Riparazione per Ingiusta Detenzione: Le Bugie all’Interrogatorio Possono Negare l’Indennizzo?

Il diritto alla riparazione per ingiusta detenzione rappresenta un pilastro di civiltà giuridica, volto a compensare chi ha subito la privazione della libertà personale per poi essere riconosciuto innocente. Tuttavia, il comportamento dell’indagato può influenzare questo diritto. Una recente sentenza della Corte di Cassazione (n. 39142/2024) chiarisce che fornire un falso alibi e tenere una condotta sospetta può costare caro, fino a negare l’indennizzo. Analizziamo il caso e le sue importanti implicazioni.

Il Contesto: Dalla Rapina all’Assoluzione

Un uomo veniva sottoposto a fermo e custodia cautelare con la pesante accusa di aver commesso una rapina in abitazione in concorso con altri. L’elemento principale a suo carico era il riconoscimento da parte della vittima durante le indagini preliminari.
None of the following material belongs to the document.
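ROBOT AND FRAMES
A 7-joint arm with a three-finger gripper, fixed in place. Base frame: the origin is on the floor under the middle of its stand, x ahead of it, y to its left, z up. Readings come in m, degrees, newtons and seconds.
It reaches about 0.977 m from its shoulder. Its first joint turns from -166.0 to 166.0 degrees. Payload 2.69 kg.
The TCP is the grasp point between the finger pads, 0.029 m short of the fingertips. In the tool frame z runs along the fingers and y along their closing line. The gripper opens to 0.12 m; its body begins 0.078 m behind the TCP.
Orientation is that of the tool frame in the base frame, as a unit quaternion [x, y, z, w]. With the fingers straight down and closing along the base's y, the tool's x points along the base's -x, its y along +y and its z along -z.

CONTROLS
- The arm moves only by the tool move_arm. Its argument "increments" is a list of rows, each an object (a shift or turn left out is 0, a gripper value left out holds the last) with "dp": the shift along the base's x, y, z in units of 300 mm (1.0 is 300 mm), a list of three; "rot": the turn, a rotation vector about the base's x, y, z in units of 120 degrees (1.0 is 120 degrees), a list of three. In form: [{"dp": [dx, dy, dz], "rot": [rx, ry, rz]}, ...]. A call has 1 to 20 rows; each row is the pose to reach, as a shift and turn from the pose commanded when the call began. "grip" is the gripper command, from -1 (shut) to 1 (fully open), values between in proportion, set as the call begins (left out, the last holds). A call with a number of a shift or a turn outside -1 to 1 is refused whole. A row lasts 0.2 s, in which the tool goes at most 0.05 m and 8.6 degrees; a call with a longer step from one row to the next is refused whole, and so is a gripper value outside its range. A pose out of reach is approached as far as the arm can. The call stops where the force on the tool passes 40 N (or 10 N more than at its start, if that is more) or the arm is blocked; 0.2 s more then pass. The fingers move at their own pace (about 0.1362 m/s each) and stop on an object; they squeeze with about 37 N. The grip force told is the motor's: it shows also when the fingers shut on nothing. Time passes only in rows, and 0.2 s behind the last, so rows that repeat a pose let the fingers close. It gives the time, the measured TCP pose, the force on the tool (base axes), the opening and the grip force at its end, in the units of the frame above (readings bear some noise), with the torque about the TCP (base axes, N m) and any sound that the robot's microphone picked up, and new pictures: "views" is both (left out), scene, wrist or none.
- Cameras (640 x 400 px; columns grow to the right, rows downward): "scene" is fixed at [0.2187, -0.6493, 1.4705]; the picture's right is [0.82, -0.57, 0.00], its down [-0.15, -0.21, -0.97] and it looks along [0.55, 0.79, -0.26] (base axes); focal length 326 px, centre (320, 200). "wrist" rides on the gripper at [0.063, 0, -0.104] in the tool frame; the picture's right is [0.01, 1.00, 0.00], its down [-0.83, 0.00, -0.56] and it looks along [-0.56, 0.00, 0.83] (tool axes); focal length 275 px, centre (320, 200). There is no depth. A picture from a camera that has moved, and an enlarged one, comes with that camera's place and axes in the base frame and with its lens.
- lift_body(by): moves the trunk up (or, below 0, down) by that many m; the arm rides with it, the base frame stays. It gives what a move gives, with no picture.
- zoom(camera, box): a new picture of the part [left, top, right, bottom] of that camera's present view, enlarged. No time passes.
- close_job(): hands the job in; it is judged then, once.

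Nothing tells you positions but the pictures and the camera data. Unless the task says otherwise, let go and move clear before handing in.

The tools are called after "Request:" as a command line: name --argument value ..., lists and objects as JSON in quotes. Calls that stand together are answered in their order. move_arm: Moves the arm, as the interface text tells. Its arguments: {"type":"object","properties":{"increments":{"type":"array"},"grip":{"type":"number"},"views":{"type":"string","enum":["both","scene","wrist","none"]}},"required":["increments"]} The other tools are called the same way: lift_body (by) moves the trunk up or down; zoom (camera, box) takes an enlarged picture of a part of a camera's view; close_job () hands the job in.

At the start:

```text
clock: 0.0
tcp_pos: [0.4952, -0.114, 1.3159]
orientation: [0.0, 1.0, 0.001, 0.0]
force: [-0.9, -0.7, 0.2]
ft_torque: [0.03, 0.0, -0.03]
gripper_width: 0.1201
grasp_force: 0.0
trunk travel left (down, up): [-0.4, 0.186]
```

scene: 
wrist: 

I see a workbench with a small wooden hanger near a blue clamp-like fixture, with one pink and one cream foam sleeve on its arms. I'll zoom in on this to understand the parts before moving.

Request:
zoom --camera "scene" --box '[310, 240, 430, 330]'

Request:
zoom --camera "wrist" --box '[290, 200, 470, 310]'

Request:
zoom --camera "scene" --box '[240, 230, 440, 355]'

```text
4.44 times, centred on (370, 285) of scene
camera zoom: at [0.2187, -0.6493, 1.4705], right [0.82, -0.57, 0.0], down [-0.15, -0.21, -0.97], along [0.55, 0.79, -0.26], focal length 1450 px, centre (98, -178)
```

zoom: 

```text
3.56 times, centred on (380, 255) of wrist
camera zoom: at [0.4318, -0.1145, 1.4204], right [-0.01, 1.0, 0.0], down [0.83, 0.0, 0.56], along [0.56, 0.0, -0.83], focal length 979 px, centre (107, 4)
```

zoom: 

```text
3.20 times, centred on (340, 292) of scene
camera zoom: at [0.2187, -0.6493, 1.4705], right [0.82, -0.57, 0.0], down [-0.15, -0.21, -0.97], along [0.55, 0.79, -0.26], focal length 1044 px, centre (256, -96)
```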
Tuttavia, nel corso del dibattimento, la stessa vittima non è stata in grado di confermare con certezza quel riconoscimento. Di conseguenza, l’imputato è stato assolto con la formula “per non aver commesso il fatto”.

Sulla base di questa assoluzione piena, l’uomo ha presentato un’istanza per ottenere la riparazione per l’ingiusta detenzione subita. La Corte di Appello, però, ha rigettato la sua richiesta, una decisione poi confermata in via definitiva dalla Corte di Cassazione.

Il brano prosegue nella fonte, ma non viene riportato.